The Yale law school professor traces America’s cultural and legal path from a “melting pot” world to the call to “celebrate diversity” to what he sees as the current backlash against special interest group politics.

He illuminates these stories in clear, lyrical prose and fair arguments.

There are examples from the courtrooms of our country—women, gays, minorities who have found themselves seeking equal opportunity in the arenas of parental rights, personal grooming or what they can do in their own bedroom.

And throughout there are the stories from Yoshino’s own life as a maturing, talented poet uncovering his own identity as a gay man and as a first-generation American born to Japanese parents. The combination of his undergraduate education as a poet at Harvard and Oxford with his graduate training at Yale Law School marry in discourse that is light and smooth, and occasionally arresting.

“Growing up, I assumed I was the word that rhymed with none other—like “silver” or “orange,” glistering bright, but sonnet foiling, and always solitary traveling…. So there is something seismic about holding Paul in my arms, of wondering what color his eyes, which in daylight shift through shades of slate, settle into under his lids.”

Yoshino’s main argument is that whether you’re talking about appearance, affiliation (cultural identity), activism (politicizing one’s identity) or association (whom one chooses as colleagues and peers), we all mute or flaunt our identities.

If this tendency is so pervasive, I want to argue, then perhaps it is a part of who we are, something that can’t be legislated or refereed out of our nature.
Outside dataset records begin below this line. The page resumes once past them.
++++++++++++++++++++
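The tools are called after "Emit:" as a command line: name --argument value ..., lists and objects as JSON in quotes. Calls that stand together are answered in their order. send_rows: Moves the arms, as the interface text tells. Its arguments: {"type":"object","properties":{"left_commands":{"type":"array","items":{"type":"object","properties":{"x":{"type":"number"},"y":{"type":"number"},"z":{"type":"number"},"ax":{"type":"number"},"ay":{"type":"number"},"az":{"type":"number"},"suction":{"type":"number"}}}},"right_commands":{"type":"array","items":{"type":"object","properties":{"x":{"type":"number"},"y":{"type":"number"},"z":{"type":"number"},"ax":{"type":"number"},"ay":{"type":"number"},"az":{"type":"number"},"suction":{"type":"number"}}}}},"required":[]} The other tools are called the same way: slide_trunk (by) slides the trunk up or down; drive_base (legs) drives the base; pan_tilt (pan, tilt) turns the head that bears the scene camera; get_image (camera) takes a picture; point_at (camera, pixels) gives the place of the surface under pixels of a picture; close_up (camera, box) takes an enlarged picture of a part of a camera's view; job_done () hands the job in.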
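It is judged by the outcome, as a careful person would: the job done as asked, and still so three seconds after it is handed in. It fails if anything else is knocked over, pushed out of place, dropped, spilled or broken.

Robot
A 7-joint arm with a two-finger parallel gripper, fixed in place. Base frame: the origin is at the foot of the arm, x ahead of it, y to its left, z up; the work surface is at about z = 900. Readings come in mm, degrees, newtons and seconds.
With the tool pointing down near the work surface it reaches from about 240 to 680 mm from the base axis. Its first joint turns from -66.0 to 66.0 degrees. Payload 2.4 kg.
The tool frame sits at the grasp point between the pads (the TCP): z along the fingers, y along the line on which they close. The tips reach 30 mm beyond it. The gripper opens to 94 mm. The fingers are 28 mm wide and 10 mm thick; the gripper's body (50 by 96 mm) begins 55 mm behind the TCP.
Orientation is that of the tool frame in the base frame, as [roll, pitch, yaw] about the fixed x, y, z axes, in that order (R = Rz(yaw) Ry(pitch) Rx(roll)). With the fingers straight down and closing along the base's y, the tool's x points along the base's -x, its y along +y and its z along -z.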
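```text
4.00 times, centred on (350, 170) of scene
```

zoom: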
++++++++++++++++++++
Yoshino doesn’t address our sociological patterns, nor does he offer examples from other cultures where an ideal state of harmony has been reached.

What he does suggest is that our common desire to express ourselves gives us common ground for conversation. Rather than advocate for redress under the law, he says we should be using our current assimilation renaissance to move forward into new territory, a new civil rights paradigm based on what draws us together—our mutual desire for authenticity. And he argues that this conversation should happen “In workplaces and restaurants, schools and playgrounds, chat rooms and living rooms, public squares and bars. They should occur informally and intimately, where tolerance is made and unmade. … It is only when we leave the law that civil rights suddenly stops being about particular groups and starts to become a project of human flourishing in which we all have a stake.”

Yoshino himself is as good a conversation partner as one could ask for. As you read the book, you’ll find yourself engaging in conversations with him and with yourself, and explaining what you’re reading to your friends. And who knows what doors that might open.


Kenji Yoshino will read and discuss “Covering: The Hidden Assault on Our Civil Rights” on Thursday, Feb. 2 at First Parish, 3 Church St., Cambridge, Mass.